Domestic real estate was essentially flat and foreign real estate was down. This also reflects the weakening economy and rising interest rates. Watch for the coming commercial real estate bubble to continue to deflate, which will put pressure on lenders. Commodities continued their drift downward, also reflecting sentiment about the economy going forward. Bonds, both government and commercial rose a bit as rising rates have yet to impact them harshly.
If you are practicing sound stewardship as a long-term investor then you probably saw more gains in your accounts in April, as you did in March. You may still have some accounts underwater, depending upon when you entered those positions. If you have a long time horizon then you will see no reason to panic, and likely stay the course. If you are within 10 years of planned retirement you may want to pull back as you begin the transition to the distribution phase of your financial life. As people of faith we should always take the long view and know that there is never a reason to panic. As always remember the four pillars of investing:
- Simple Strategy
- Rule Based
- Emotionally Attainable
See here for more information.
The near-term economic outlook continues to remain problematic. There remains a high degree of probability that the economy will tip into full blown recession within a year. The Believe and Obey Recession Indicator remains at a full 100%. The Federal Reserve continues to tighten the monetary environment and even if they pivot tomorrow this previous tightening will work its way through the system to the detriment of the economy. In any event, the previous “stimulus” money has not itself flushed through the system, which means continued upward pressure on prices. The Fed has little choice but to continue if they want to squeeze the damaging consequences of inflation out of the economy (that does not mean that they won’t panic and pivot, however).

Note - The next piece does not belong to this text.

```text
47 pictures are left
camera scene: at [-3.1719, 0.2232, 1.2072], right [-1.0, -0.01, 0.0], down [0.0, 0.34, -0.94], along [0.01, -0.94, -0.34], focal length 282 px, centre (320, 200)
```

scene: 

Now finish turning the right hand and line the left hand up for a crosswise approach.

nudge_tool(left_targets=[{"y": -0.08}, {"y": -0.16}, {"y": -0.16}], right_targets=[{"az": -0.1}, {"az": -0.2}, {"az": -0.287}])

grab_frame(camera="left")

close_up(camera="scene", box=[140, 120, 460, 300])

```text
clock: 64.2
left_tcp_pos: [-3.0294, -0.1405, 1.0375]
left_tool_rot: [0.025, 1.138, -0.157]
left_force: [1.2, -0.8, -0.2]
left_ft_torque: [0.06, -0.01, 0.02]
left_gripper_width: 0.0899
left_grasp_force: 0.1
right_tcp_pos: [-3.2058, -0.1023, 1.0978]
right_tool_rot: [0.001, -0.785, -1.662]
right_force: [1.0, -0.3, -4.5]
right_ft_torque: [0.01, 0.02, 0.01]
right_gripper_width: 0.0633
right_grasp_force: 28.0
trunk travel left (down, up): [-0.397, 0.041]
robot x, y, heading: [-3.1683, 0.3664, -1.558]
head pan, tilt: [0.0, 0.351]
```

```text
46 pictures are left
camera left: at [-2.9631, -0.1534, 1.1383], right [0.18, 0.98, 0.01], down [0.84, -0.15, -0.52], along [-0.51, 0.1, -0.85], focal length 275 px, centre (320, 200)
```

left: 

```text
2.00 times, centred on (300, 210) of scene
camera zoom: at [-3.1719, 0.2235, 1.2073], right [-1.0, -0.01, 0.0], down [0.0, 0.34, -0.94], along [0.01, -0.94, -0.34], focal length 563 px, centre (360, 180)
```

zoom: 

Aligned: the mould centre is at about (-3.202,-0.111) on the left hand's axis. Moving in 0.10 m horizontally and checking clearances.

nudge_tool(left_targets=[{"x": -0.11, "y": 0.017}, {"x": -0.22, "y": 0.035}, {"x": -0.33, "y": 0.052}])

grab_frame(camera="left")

In spite of the rose-tinted glasses through which the market is viewing the world, if and when that recession arrives the drop in the market will be significant. Proof of the rose-tinted glasses view of the market is the fact that the Believe and Obey Bubble Barometer actually rose last month from 134.32 to 136.90. For information on the methodology of these indicators see here.
I stand by the view that I outlined earlier this year. Given the continued high level of federal spending and the increasingly large structural deficits that necessitate large amounts of borrowing one of two things will likely occur. If the Federal Reserve keeps raising interest rates or even if they maintain them at the current level then longer-term rates will go up because the US government will crowd out other borrowers in competing for people to buy their debt.
If the Federal Reserve panics in the face of a recession and pivots toward lower interest rates then the market may rise for a bit, but inflationary expectations will sink more deeply into the economy. This will cause long-term interest rates (rates the Fed can control the least) to rise to build in an “inflation premium”. This will cause a downturn in the economy, possibly creating a “stagflation” situation. Either way it is not likely to look pretty.
Also, I would not excessively worry about the debt ceiling standoff. There is likely to be a deal before anything significant happens. In any event the panic drop of the markets would likely be temporary until the ceiling is raised. As per usual this short-term activity is just so much noise to those with a long-term perspective.
I would also not pay much heed to the so-called “draconian” spending cuts related to a debt ceiling increase. All that is being proposed is that the discretionary portion of the federal budget (currently about 30% of the total) be returned to 2022 levels and then grow at 1% per year for the next ten years. History would argue against Congress holding to this even if they initially agree upon it. First, the “defense” budget will be exempted (this is about half of discretionary spending) then the rest will be allowed to grow as well. Of course nobody is even discussing the 70% of the federal budget that is on autopilot and heading straight for the fiscal cliff.
In any event, all a refusal to raise the debt ceiling would do would be to put the US in a binding balanced budget situation. In this state there are enough revenues to meet the contractual obligations toward bondholders, as well as pay the Medicare/Social Security recipients, and also to fund the Pentagon. After that spending would need to get prioritized. The “doom” scenarios are being peddled by those self-interested financial Pharisees who have their hands in the pockets of ordinary people. The reality of this would, in time, be healthy for the real economy.
So, be prepared for some difficult financial moments ahead. As always, prepare for those moments assured of God’s love for His children, and our ability to weather the storm having faith enough to use the brains He gave us.